- _PROBLEM TO WORK ON_
Go on with the source document that begins "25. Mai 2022" from its last line.

[SOURCE DOCUMENT start]

25. Mai 2022

Deutsche Aktuarvereinigung legt Ergebnisbericht zur handelsrechtlichen Bewertung rückgedeckter Direktzusagen vor

Im April 2021 hat das Institut der Wirtschaftsprüfer einen Rechnungslegungshinweis zur handelsrechtlichen Bewertung rückgedeckter Direktzusagen veröffentlicht.

Der Ergebnisbericht1 der Deutschen Aktuarvereinigung (DAV) liefert dazu praxisorientierte Leitlinien für kommende Jahresabschlüsse. 

Rechnungslegungshinweis des Instituts der Wirtschaftsprüfer
Arbeitgeber können Direktzusagen über Rückdeckungsversicherungen (RDVen) finanzieren. Ansprüche aus RDVen sind dann als Vermögensgegenstände zu aktivieren und stehen in der Bilanz des Arbeitgebers den Verpflichtungen aus der Direktzusage gegenüber. Dabei unterscheiden sich meist die allgemeinen Grundsätze der handelsrechtlichen Bewertung von RDV-Ansprüchen und Pensionsrückstellungen .

Das konnte bisher dazu führen, dass sich die Wertansätze deutlich unterscheiden, selbst wenn die Zahlungen aus RDV und Zusage nahezu deckungsgleich sind. Dies galt insbesondere bei Versorgungszusagen zu denen eine RDV ergänzend abgeschlossen wird, die RDV die Zusage also ganz oder teilweise finanzieren soll – ohne dass die Leistungen aus der Zusage durch die Leistungen der RDV bestimmt werden (Zusagen ohne Versicherungsbindung).

Um solche unangemessenen Bewertungsdifferenzen zu vermeiden, hatte der Fachausschuss Unternehmensberichterstattung (FAB) des Instituts der Wirtschaftsprüfer in Deutschland e.V. (IDW) am 30. April 2021 den Rechnungslegungshinweis (RH) „Handelsrechtliche Bewertung von Rückstellungen für Altersversorgungsverpflichtungen aus rückgedeckten Direktzusagen“ verabschiedet (IDW RH FAB 1.021).

Der Grundgedanke des RH ist ein Vergleich der erwarteten Zahlungsströme aus Direktzusage und RDV. Soweit sich gleiche Zahlungsströme gegenüberstehen, z. B. 100 Euro Rente monatlich ab Alter 67 sind zugesagt, die RDV zahlt ab Alter 67 ebenfalls 100 Euro monatlich, sollen diese auch gleich bewertet werden. Der RH zielt damit auf eine wirtschaftlich angemessene Bewertung der inhaltlich zusammenhängenden Bilanzpositionen Zusage und RDV ab. Da die Umsetzung erhebliche prozessuale Anpassungen erfordern kann, wird eine Nichtanwendung der neuen Regeln für Abschlüsse vor dem 31.12.2022 nicht beanstandet.

[SOURCE DOCUMENT end]
[DATASET SECTION start]

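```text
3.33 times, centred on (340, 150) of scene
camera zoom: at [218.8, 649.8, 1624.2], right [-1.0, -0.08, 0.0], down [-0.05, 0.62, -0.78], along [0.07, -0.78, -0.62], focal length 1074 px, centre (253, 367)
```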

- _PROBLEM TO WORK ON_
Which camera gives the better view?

[DATASET SECTION end]

- _EXPECTED ANSWER_
Reaktionen auf den Rechnungslegungshinweis
Die neuen Bewertungsregeln des RH stoßen auf ein geteiltes Echo. Die Absicht einer angemessenen Bewertung der inhaltlich miteinander verknüpften Rechtsgeschäfte ist sicherlich zu begrüßen. Die Methode des Zahlungsstromvergleichs stellt Arbeitgeber, Aktuare und Versicherer jedoch vor erhebliche Herausforderungen in der Umsetzung. Entsprechend gering ist bisher die Akzeptanz der neuen Regeln.

Neben solchen praktischen Erwägungen äußern renommierte Experten inzwischen auch erhebliche inhaltliche Kritik. So kommen Prof. Dr. Höfer und Kollegen2 für den Fall von nicht versicherungsgebundenen Zusagen zu der Einschätzung, dass die mit einer wirtschaftlichen Betrachtungsweise begründete Auffassung des RH die gesetzlichen Regelungen „sehr weit aus[legt] und daher nicht zwingend“ sei. Daher „kann es bei der […] herkömmlichen Bewertung bleiben. Die aufwendige Prüfung, ob der Aktivwert – oder welcher Teil von ihm – den Wert der Versorgungszusage bestimmt, entfällt“.

Auch Thomas Hagemann3, Chefaktuar bei Mercer, äußert sich kritisch. Aus seiner Sicht überschreitet das IDW mit dem RH seine Zuständigkeit: Die Änderungen sind „nicht durch das Gesetz gedeckt“. […] Der Rechnungslegungshinweis möchte Bilanzierungsregeln abändern, nicht nur auslegen. Das ist aber Sache des Gesetzgebers“. Zudem seien wichtige Folgefragen nicht beantwortet.

Herausforderungen in der Umsetzung
Unabhängig von der sicherlich berechtigten Kritik an der Methodik des RH, werden Unternehmen nicht umhinkommen die neuen Regeln in Jahresabschlüssen ab dem 31.12.2022 anzuwenden, möchten sie nicht in Konflikt mit ihrem Abschlussprüfer geraten.

Dies stellt die am Jahresabschluss Beteiligten vor enorme praktische Herausforderungen: Für die Umsetzung werden künftig deutlich mehr Informationen über die RDV benötigt. Das kann Folgen für den Umfang, die Komplexität und auch den Zeitplan der Bewertung der Pensionsrückstellungen im Jahresabschluss haben. In vielen Fällen ist der Versicherer künftig erheblich stärker in die Prozesse einzubinden.

Bislang war es für Arbeitgeber beispielsweise durchaus üblich, die Berechnung der Pensionsrückstellung bereits frühzeitig beim Gutachter zu beauftragen und das Ergebnis zu verbuchen. Die Aktivierung der RDV konnte im Nachgang erfolgen, sobald das entsprechende Aktivwertschreiben des Versicherers vorlag. In Zukunft können die Informationen des Versicherers jedoch eine entscheidende Basis für die Bewertung der Verpflichtungen bilden. Dementsprechend werden die versicherungsmathematischen Gutachter, die Unternehmen beziehungsweise deren Wirtschaftsprüfer gegebenenfalls deutlich früher und auch wesentlich umfangreichere Informationen beim Versicherer zu den bestehenden RDV anfordern.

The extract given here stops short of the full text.